見出し画像

【怖くない話】激戦・二次元ドリーム文庫【「禍話」リライト番外編】




 万引きは人の心を壊す。絶対にやめよう。


 九州に住んでいたKさんが、学生時代に体験した話である。
 中学生の時分から、よく通っていた古本屋があった。さほど大きくない店である。
 在庫はそこそこ充実しているのだが、店員は中年のおじさん一人。当然彼が唯一の店員であり、店長である。客の多くないのんびりした雰囲気とは言え、たった一人で切り盛りしているのはちょっと大変そうであった。

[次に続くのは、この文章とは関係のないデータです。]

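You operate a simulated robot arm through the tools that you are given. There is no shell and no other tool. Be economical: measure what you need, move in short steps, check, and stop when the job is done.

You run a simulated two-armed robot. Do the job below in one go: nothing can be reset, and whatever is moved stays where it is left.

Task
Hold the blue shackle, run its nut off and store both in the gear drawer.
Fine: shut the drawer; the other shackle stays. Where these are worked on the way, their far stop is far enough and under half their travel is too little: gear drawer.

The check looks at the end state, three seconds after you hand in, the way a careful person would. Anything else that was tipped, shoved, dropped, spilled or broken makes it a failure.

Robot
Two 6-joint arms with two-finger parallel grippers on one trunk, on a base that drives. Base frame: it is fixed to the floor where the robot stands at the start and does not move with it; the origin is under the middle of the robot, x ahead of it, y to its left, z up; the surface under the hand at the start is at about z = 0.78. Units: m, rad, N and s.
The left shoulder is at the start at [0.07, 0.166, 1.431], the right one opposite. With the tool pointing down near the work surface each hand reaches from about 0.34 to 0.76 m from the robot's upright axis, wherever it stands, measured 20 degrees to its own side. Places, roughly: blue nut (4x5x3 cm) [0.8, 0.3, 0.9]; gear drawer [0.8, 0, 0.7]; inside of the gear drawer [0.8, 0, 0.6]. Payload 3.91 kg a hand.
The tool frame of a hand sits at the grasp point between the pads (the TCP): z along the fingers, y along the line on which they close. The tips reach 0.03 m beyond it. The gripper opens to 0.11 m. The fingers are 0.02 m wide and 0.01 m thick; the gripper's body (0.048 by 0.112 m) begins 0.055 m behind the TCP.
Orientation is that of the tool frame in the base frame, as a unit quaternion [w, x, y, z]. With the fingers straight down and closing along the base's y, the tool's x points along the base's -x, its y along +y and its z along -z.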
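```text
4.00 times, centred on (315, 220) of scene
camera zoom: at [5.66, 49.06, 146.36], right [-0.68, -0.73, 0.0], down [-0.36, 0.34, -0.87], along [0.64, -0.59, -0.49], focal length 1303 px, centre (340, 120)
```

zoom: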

 その店なのだが、ある時期から、店主のおじさんの様子がおかしくなっていったという。
 それというのも、どうもそこで、悪い中高生や大人らが、店の手の足りぬのをいいことに万引きを繰り返していたようなのだ。
 度重なる万引き被害に、店主の心はすさんできた様子だった。
 店に「万引き禁止!」「見ています!」などの貼り紙が増えはじめた。
 そこからどんどん、店側の万引き防止策はエスカレートしていく。とは言え小さな店であり、カメラを据えるとか店員を雇うなどお金のかかることはできない。
 どうなったか。
 本棚に、本をみっしり詰め込むようになったのだという。
 本屋や古本屋であれば、客が手に取りやすいようある程度の余裕をもって本を並べる。
 しかし追いつめられていたその店は、力を込めないと本が抜けないくらい詰め込みはじめた。ついには縦に差し入れている本の上部、数センチほどのスキマにさえギチギチに差し込むようになった。
 本棚に一切のスキマなく多種多様な本が、縦も横もかまわずピッチリ並んだ店内。それはもはや古本屋ではなく、一種の要塞のようでもあった。
 店内をそのようにして、店主は自分の精神を守ろうとしていたのかもしれない。その証拠に彼の顔も疑心暗鬼にとらわれ、客を見る目付きも異様な色を帯びていたという。
 そんな危うい古本屋ではあったのだが、家からちょうどいい距離に建っていたこともあり、Kさんはよく通っていたのだという。


 その日もKさんは、その店を訪れた。
 ……若い男のサガとして、エッチな小説を読みたい気持ちが昂る日がある。Kさんはアニメ風の挿絵が多く入った「二次元ドリーム文庫」の一角を眺めていた。
 数冊を抜き出してパラパラとめくったが、グッとくるものはなさそうだった。ピチピチの棚にいささか苦労して本を戻し、「今日はまぁ、買わなくていいかな」と出入口へと足を向けたその瞬間。

「ちょっと待て!!」
 奥にいた店主に、だしぬけにそう怒鳴られた。
「お前今! 万引きしただろ!!」

 え?

「いや、万引き……してませんけど……」とKさんは言ったが、店主はまくし立ててきた。
 自分はこの店の中の本がどこにどのようにしてあるのか全部、全て、間違いなく把握している。
 お前が今触った棚に不自然なスキマが生まれている、ここに刺さっていた本がなくなったのだ。
 さっきまでこんなスキマはなかったのだからこれはお前がカバンに入れるかポケットに入れるかしたに違いないというかそうに決まっているのだからお前は万引き犯だ泥棒だ絶対に許さない。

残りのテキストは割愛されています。